Based on a true story, the film centers on widower Benjamin Mee (Matt Damon), who decides to take his two kids – moody teenager Dylan (Colin Ford) and so-adorable-you-might-need-insulin-while-you-watch Rosie (Maggie Elizabeth Jones) – and move out of Los Angeles. They need a change, a big change, he reasons... and they get one. When Benjamin finds a huge farmhouse on a sprawling piece of property in the middle of nowhere, it’s love at first sight. And, when he discovers the property is actually home to an out-of-operation zoo (complete with 200+ animals), he embraces the challenge of getting it up and running again.
Helping out is an appropriately eclectic and lovable menagerie of human and animal characters alike, including comely zookeeper Kelly (Scarlett Johansson), boozy Irish technician MacCready (Angus Macfadyen), perpetually cheerful assistant Lily (Elle Fanning)... and an elderly, ailing tiger named Spar. Together, this rag-tag group tries to rally, gather its resources and forge ahead, all as a completely un-subtle reflection of Benjamin’s internal journey to heal from the death of his beloved wife and start his life anew.
Credit goes to Damon, an underrated actor in my opinion, for infusing Benjamin with ever-present undertones of grief and sadness. It’s a really nicely layered performance, and he’s just as good when he’s being goofy as when he sits, tears welling in his eyes, looking through photos the woman he loved so deeply and lost. Thomas Haden Church provides refreshing contrast as (what else?) Benjamin’s devil-may-care brother, whose dry wit and resistance to the zoo project provided some of the biggest laughs for me. And, as mentioned, the little girl playing his precocious daughter is so ridiculously cute that it boggles the mind.

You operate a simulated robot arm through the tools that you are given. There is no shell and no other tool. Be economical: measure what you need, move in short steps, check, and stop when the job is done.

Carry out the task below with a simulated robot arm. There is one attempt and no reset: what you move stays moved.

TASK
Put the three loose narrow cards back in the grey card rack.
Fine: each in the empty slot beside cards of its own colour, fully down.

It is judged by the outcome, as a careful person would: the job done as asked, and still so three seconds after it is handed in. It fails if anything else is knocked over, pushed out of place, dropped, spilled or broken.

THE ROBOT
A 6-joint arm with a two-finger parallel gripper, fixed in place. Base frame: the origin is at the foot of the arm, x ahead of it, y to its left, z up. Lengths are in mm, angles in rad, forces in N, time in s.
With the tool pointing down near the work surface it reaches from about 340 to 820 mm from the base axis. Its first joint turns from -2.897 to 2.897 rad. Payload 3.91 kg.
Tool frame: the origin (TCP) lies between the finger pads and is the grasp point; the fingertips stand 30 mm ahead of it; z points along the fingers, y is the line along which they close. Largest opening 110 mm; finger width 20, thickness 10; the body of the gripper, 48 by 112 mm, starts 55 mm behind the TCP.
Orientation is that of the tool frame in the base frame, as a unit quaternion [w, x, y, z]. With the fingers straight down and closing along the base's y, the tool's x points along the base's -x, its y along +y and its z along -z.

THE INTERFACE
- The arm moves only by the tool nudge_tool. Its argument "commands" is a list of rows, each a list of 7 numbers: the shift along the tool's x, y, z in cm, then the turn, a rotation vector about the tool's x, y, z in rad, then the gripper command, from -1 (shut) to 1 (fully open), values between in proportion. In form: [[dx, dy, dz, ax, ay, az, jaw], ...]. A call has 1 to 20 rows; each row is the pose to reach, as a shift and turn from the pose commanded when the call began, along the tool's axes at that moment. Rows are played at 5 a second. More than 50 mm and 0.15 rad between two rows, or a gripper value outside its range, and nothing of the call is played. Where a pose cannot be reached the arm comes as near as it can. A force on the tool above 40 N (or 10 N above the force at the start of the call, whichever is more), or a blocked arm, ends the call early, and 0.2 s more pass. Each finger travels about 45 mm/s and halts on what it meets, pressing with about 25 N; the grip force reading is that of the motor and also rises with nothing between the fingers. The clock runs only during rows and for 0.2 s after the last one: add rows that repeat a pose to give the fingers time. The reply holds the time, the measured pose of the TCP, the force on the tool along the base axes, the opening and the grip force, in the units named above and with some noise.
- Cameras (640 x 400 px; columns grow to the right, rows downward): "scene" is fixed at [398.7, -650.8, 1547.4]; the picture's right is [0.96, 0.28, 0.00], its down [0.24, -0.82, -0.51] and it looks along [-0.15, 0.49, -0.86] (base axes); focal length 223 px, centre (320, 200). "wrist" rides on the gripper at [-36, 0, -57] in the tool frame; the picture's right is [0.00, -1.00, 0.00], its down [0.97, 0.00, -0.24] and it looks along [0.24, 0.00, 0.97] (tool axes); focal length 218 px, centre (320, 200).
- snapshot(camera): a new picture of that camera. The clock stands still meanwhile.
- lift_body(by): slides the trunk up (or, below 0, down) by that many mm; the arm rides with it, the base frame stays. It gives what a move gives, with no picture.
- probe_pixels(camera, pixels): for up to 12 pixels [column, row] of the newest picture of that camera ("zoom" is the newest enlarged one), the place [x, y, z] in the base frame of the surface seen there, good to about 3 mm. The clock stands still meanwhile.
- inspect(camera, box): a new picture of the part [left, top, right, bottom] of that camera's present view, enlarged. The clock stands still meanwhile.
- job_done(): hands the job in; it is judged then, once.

It’s not hard to figure out the messages the film is trying very hard to deliver to its audience, but that didn’t bother me. Sometimes, a nice-guy-beating-the-odds movie that doesn’t want to do anything other than make you happy – even if it’s in a blatantly obvious, cow-towing way – is perfectly okay. As clichéd as it sounds, I laughed and I cried and really enjoyed it. With decidedly family-friendly content and its heart worn squarely on its safari-jacket sleeve, We Bought a Zoo isn’t meant to be sophisticated cinema. It’s something to which you can bring your mom, or your grandparents, or your small children.